- _Data section_:
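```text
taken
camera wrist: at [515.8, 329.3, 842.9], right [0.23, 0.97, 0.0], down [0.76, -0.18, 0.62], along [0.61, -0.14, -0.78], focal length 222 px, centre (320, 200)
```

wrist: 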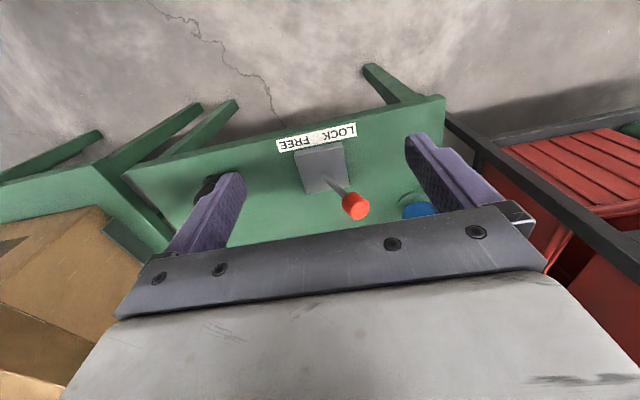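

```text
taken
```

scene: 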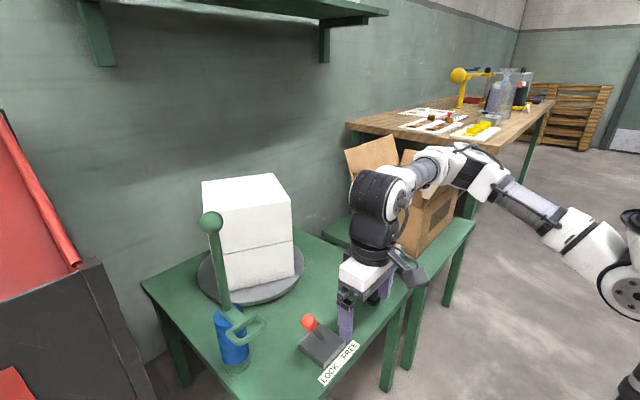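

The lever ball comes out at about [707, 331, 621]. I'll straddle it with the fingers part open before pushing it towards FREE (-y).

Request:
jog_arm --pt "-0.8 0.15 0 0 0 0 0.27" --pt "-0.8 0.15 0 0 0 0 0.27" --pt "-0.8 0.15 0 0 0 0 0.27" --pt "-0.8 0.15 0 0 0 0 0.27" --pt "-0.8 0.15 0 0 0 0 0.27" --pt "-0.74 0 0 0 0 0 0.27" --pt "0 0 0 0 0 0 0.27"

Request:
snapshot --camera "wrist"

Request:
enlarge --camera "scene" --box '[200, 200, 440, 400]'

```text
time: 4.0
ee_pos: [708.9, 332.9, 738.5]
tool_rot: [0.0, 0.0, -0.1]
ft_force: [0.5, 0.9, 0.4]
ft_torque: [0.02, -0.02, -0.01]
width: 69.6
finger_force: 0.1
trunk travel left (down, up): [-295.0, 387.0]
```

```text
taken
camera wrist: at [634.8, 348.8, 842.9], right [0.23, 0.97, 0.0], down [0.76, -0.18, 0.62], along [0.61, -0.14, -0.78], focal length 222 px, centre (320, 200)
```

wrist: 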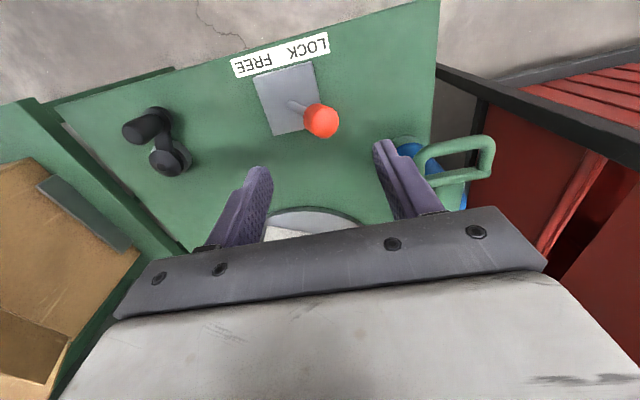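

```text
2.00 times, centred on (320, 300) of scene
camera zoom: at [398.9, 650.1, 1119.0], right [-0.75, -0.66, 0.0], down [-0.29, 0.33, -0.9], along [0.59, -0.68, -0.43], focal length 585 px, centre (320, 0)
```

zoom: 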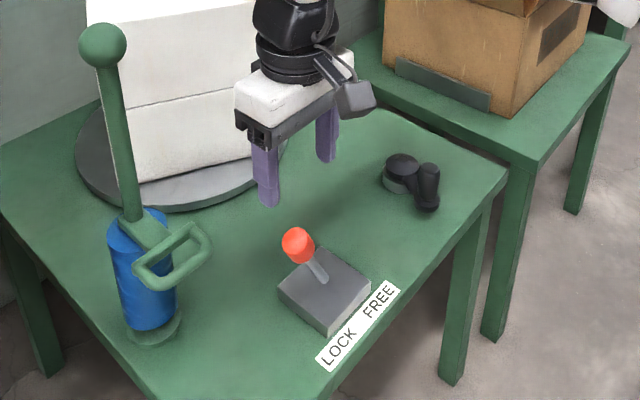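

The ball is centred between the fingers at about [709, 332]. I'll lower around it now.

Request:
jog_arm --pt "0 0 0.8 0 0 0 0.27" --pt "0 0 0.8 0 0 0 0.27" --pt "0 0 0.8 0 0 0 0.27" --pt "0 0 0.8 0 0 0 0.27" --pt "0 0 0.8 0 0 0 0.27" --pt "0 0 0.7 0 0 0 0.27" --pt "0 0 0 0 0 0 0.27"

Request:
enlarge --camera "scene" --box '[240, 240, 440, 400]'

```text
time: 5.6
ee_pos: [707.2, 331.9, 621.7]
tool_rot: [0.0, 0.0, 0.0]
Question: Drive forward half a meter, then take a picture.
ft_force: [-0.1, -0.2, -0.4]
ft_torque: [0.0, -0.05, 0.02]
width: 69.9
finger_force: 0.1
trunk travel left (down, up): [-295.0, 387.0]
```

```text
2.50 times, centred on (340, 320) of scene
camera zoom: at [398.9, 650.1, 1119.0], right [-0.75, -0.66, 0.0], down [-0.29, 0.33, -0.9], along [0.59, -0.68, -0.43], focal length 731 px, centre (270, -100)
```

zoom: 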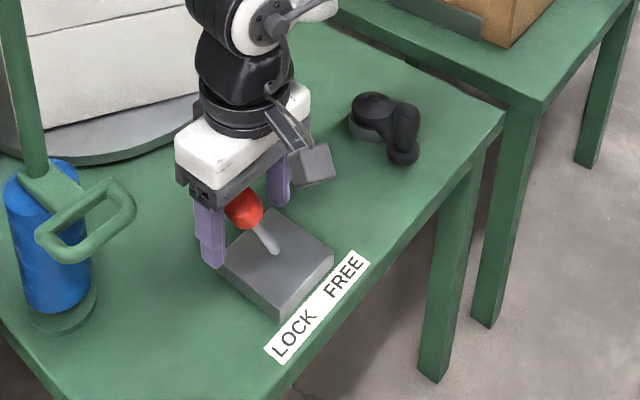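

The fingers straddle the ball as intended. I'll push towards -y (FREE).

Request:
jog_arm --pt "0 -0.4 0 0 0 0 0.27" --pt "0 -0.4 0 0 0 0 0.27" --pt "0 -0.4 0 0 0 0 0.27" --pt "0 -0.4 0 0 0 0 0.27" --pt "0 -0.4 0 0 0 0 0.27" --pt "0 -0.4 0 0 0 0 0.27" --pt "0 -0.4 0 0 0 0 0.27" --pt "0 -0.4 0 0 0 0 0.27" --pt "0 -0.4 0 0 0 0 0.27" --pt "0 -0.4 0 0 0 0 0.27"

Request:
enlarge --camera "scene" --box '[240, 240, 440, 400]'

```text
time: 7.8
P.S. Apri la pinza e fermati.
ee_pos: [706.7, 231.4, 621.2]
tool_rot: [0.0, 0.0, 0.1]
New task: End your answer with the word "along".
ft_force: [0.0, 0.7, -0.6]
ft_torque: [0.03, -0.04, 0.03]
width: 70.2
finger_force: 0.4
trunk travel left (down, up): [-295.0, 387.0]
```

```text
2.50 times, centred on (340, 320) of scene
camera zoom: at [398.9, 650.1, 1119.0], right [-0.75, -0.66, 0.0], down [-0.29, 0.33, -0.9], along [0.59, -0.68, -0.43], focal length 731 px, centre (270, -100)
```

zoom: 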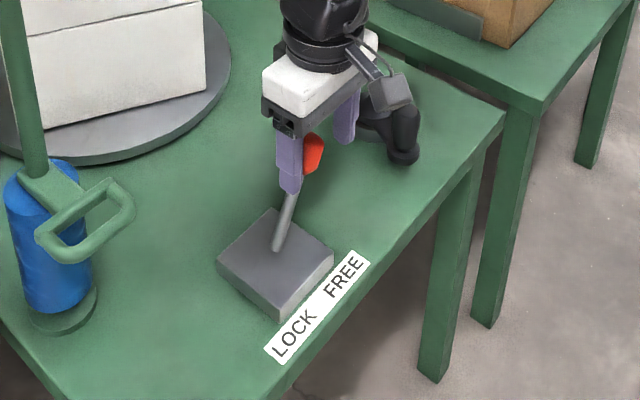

- _Task directions_:
Would you set down the listing exactly, omitting pictures?

- _Solution to this problem_:
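```text
taken
camera wrist: at [515.8, 329.3, 842.9], right [0.23, 0.97, 0.0], down [0.76, -0.18, 0.62], along [0.61, -0.14, -0.78], focal length 222 px, centre (320, 200)
```

wrist: 

```text
taken
```

scene: 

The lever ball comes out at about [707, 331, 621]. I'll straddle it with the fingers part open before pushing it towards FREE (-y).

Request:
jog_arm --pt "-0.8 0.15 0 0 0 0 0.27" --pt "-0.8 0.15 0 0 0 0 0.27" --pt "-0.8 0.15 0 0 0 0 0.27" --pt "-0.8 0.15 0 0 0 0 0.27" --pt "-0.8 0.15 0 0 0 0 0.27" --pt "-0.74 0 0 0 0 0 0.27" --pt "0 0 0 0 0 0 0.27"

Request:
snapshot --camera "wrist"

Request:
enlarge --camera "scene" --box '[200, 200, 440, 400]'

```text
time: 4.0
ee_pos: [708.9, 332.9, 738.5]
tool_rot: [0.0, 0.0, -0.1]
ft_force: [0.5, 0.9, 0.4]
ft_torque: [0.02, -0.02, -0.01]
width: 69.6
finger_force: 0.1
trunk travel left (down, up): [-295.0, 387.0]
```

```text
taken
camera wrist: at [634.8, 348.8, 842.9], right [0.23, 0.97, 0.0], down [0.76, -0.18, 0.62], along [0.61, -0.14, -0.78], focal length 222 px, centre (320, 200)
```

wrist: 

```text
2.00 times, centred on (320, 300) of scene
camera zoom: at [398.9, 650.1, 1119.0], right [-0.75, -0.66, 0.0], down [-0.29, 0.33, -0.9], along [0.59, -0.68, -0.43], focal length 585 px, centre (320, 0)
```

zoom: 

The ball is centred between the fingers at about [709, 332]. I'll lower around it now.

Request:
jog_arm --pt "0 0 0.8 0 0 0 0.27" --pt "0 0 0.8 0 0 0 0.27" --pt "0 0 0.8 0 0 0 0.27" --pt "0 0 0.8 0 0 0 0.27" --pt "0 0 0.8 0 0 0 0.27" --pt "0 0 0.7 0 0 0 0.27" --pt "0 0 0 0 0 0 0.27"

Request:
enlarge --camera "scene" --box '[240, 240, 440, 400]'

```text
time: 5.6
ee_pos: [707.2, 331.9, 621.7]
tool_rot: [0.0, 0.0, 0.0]
Question: Drive forward half a meter, then take a picture.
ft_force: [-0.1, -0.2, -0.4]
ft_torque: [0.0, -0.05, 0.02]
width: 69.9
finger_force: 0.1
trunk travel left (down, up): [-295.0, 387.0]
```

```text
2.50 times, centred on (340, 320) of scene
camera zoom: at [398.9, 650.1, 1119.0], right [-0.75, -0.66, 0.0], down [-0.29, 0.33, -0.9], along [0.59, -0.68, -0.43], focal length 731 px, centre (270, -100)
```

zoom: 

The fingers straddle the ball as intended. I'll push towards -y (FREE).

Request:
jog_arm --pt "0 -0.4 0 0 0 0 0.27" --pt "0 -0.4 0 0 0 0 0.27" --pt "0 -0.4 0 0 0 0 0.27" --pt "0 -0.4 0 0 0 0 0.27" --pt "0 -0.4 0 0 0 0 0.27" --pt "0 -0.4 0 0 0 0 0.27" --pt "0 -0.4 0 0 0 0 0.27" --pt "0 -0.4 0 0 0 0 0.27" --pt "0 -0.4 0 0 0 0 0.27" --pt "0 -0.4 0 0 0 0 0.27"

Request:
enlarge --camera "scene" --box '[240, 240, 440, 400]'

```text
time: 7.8
P.S. Apri la pinza e fermati.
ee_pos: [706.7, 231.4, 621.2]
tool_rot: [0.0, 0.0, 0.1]
New task: End your answer with the word "along".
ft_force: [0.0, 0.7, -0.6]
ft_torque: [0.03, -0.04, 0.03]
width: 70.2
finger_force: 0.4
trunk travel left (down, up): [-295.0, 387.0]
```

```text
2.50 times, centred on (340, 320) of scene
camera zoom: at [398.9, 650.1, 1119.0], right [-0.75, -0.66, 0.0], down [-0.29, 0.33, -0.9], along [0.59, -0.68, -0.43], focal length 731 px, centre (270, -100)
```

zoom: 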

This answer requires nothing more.